The Internal Revenue Service (IRS) of the United States is adding non-fungible tokens (NFTs) and stablecoins to its tax bracket for digital assets.
In a draft of the tax agency’s instructions for 2022, the category was changed from “virtual currency” to “digital assets.” With the new name comes a new way to think about the category and a wider range of things that need to be taxed by Americans.
“Digital assets are any digital representations of value that are stored on a cryptographically secure distributed ledger or other similar technology.” The draft says that digital assets are things like non-fungible tokens (NFT) and virtual currencies like cryptocurrencies and stablecoins.
Before, the IRS only paid attention to digital currencies. The agency used to say that “virtual currency” was “digital tokens that function as a unit of account, a store of value, or a medium of exchange.”

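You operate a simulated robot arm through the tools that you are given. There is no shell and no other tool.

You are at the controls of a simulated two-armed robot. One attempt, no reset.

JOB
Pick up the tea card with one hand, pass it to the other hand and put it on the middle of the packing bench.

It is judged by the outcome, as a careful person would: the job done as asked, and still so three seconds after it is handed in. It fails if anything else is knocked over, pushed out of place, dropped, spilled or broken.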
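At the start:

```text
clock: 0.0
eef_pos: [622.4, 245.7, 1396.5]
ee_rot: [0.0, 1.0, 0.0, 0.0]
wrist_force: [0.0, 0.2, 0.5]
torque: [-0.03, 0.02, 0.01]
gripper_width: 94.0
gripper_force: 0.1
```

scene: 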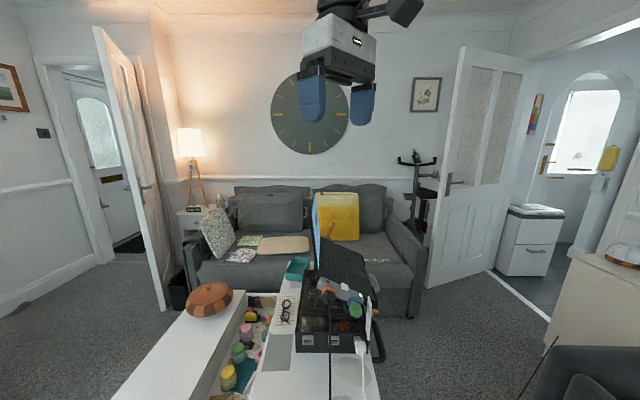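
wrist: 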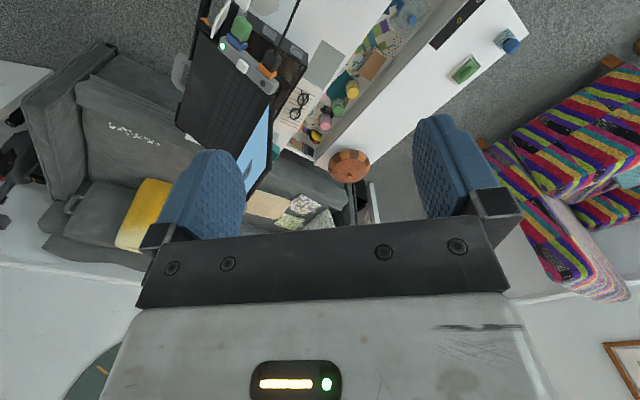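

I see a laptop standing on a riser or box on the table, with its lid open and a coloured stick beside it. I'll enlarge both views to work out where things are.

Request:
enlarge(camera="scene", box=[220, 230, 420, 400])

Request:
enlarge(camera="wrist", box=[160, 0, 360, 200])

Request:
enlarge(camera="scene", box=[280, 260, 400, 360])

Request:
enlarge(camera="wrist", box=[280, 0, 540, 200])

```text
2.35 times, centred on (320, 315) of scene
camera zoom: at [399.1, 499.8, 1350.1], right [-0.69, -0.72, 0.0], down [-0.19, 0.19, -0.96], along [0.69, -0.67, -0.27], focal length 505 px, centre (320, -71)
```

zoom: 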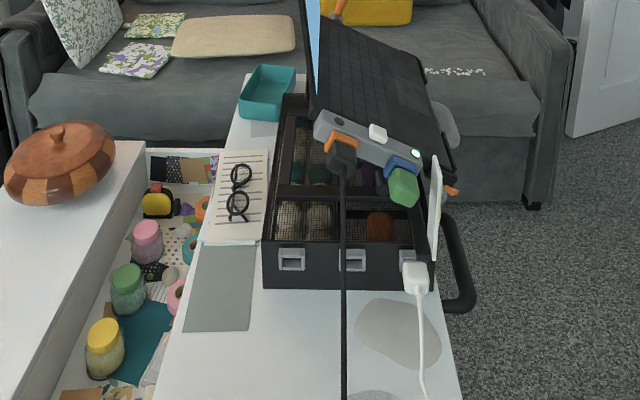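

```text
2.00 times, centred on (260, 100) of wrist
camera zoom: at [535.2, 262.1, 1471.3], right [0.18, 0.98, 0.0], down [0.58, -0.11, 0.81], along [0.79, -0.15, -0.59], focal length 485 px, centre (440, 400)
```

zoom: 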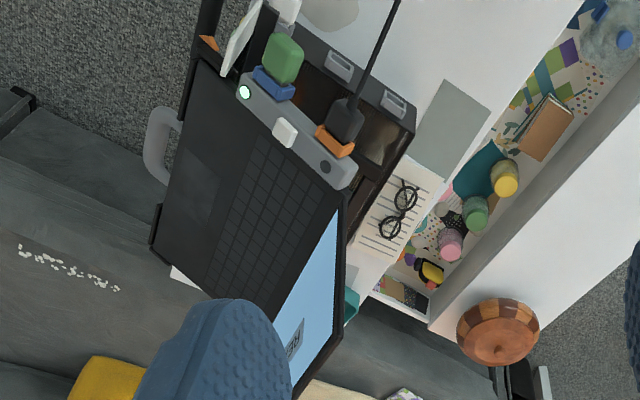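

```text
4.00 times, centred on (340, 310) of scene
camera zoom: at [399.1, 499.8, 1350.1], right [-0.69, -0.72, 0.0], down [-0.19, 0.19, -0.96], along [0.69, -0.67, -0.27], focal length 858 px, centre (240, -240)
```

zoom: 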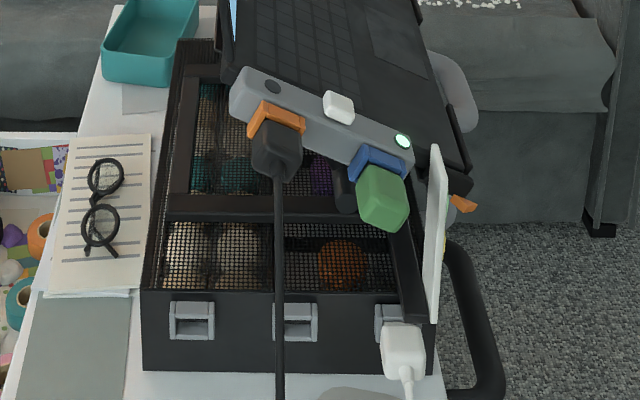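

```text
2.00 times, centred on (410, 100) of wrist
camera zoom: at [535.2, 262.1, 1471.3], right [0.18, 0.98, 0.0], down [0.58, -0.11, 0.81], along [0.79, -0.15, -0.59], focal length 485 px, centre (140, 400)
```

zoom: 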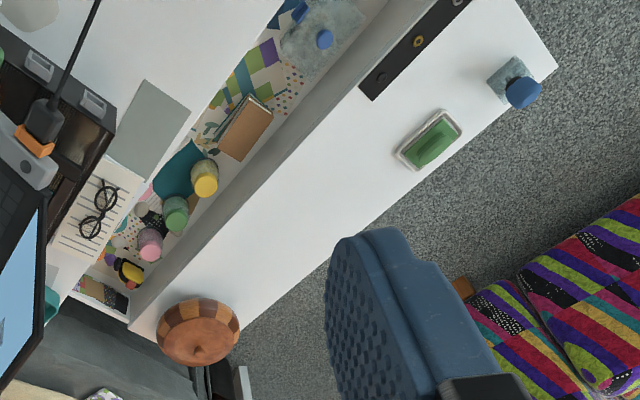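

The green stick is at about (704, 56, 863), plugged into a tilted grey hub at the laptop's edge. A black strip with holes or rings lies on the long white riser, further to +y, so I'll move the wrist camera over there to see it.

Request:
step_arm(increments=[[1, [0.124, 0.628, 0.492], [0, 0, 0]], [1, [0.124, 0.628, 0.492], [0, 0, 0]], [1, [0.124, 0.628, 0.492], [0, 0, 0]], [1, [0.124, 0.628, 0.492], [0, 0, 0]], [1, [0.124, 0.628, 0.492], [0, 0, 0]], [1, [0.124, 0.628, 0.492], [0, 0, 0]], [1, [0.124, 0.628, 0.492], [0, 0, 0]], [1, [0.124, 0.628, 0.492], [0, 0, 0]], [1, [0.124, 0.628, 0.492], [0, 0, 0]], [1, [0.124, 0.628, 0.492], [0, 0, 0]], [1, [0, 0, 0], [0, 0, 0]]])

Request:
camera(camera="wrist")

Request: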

Taxpayers who have used virtual currencies as payments or as capital assets will now have to pay taxes on those assets. This includes any American who paid for something with a digital currency, got a digital asset as a reward, traded digital assets for cash or other digital assets, or got new digital assets by mining or staking block rewards.
How taxpayers used their digital assets during the fiscal year will determine what kind of tax they pay. They can be considered either capital gains or income, depending on whether they were kept as assets or sold to other clients. The first will apply to people who were paid in digital assets or sold them to other clients.
The IRS is stepping up its efforts to collect taxes on digital assets, so this news comes at a good time. Last month, the IRS got a summons from a New York judge telling M.Y. Safra Bank to give them information on US taxpayers who had understated or not paid their digital asset taxes.
“The government’s ability to obtain third-party information on those failing to report their gains from digital assets remains a critical tool in catching tax cheats. Taxpayers earning income from digital asset transactions need to come into compliance with their filing and reporting responsibilities,” IRS Commissioner Charles Rettig said at the time.